Indian Chef Sets World Record by Cooking for 53 Straight Hours
He spent over two full days working behind eight stoves.
A celebrity chef in India has smashed the Guinness World Record for most consecutive hours cooking, logging 53 straight hours behind the stove – or eight stoves, actually. Vishnu Manohar smashed the previous record of a mere (cough) 40 hours set in 2014 by then-teenage chef Ben Perry. Keep in mind, 53 hours is more than two full days – just in case you thought maybe you remember a Thanksgiving in the ‘80s where you came close to spending that long in the kitchen.
Manohar reportedly said he’s used to working long hours when shooting his TV show, but preparing for this stunt took a new level of dedication. The chef – who has also penned a number of cookbooks – spent time cooking at all-night canteens at airports and railway stations to practice cooking without sleep, according to the Times of India. And Manohar supposedly cooked for 45 hours straight on three separate occasions in the month leading up to his world record breaking performance, Reuters reported. He even hired a nutritionist specifically to get him in marathon cooking shape. “Preparation for this event had begun a month back,” nutritionist Meghana Kumhare was quoted as saying. “For last three days I had put him on a protein diet and then a carbo loading cycle to maintain high energy levels…. He was also given a lot of liquids like buttermilk and plain water to prevent dehydration, considering the heat at this time. His energy levels remained superb.” Yes, remember that kitchens are really hot, lest you underestimate just how hard his accomplishment was.
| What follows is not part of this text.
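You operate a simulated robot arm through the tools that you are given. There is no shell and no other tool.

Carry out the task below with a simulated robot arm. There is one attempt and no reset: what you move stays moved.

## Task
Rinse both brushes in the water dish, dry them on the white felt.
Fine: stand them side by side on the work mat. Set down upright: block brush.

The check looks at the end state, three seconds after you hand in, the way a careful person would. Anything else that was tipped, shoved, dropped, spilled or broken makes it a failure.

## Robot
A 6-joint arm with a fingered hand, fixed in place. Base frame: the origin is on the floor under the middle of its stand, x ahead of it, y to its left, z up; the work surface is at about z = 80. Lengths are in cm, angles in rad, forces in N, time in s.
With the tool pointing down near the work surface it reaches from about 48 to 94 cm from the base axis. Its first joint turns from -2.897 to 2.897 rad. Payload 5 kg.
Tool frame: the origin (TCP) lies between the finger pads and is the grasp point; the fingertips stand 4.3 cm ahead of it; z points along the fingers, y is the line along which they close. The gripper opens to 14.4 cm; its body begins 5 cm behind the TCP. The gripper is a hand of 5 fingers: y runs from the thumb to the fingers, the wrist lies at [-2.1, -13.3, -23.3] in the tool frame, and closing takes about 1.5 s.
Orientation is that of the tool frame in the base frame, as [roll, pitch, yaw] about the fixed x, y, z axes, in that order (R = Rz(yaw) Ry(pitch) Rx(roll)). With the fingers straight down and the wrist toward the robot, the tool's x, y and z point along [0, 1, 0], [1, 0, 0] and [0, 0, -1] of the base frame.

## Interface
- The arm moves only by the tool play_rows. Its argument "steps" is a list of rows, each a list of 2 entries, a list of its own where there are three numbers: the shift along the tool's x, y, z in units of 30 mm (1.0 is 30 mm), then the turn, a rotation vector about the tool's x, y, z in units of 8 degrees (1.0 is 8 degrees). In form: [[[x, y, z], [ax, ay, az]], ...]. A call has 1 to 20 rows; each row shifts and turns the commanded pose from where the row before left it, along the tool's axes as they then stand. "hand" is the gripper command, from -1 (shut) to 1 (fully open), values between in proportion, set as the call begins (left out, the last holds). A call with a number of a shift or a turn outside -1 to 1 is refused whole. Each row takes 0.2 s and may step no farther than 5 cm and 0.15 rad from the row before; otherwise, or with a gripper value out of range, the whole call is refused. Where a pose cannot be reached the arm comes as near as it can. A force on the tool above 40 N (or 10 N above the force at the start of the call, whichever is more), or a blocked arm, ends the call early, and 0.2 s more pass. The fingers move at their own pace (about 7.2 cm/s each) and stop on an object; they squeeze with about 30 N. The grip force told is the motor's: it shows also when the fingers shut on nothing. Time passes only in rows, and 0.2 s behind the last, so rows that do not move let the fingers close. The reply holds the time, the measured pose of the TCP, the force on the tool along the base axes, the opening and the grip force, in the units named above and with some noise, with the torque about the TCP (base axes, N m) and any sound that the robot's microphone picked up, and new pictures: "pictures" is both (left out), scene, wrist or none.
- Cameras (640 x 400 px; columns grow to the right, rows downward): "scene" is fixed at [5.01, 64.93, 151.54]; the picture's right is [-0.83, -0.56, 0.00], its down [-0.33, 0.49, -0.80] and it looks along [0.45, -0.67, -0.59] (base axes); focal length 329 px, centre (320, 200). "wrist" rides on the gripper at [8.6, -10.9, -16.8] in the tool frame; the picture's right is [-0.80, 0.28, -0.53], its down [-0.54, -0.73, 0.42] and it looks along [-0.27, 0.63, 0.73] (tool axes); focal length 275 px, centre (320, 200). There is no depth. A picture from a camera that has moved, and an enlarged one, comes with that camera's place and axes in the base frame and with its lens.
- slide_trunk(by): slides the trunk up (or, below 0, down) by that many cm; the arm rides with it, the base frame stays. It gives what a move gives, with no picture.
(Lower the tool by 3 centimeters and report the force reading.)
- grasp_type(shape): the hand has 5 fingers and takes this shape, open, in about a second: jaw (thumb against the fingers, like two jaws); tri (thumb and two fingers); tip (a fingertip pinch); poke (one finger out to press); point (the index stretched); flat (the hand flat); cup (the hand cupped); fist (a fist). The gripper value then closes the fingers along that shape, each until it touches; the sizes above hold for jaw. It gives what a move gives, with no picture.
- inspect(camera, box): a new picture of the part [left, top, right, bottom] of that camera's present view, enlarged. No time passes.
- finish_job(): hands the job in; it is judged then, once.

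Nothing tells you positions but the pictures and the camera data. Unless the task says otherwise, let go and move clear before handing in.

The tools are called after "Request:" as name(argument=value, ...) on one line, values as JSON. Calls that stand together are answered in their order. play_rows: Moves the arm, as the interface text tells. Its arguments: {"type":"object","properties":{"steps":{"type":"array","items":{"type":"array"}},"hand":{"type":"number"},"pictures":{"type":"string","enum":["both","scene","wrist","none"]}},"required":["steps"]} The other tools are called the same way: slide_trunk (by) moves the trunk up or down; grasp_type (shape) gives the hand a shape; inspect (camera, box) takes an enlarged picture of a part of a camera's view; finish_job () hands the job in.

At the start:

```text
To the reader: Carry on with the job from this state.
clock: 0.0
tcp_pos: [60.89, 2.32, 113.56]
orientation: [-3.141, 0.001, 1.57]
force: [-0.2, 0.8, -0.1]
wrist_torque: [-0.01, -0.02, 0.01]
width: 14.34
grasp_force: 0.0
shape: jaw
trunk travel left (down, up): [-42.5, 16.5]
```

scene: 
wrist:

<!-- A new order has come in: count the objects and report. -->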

The stunt officially began on Friday, April 21 at 8am, with Manohar planning going in to best the previous record by at least ten hours. The chef used eight stoves and 15 assistants to prepare over 750 dishes, each of which had to weigh at least 100 grams per Guinness rules. The rules also permitted him breaks: just five minutes after every two hours of cooking. But thanks to an energetic crowd, many wearing Manohar masks, the chef reached his goal. “We were placing the cooked dishes on a table kept across the stage for visitors to eat. When Vishnu saw there were many who wanted to taste these recipes, he doubled the quantity. We realized this was adding to cooking time and so coaxed him to stick to initial weight,” the chef’s brother Pravin said. “His was feeling a bit low in the last two hours but he requested for some peppy music to be played that brought back the energy.”
After finishing, Manohar dedicated his record to the farmers of Maharashtra and the goddess Annapurna. He also stated, “I still have energy to go on for 10 more hours.”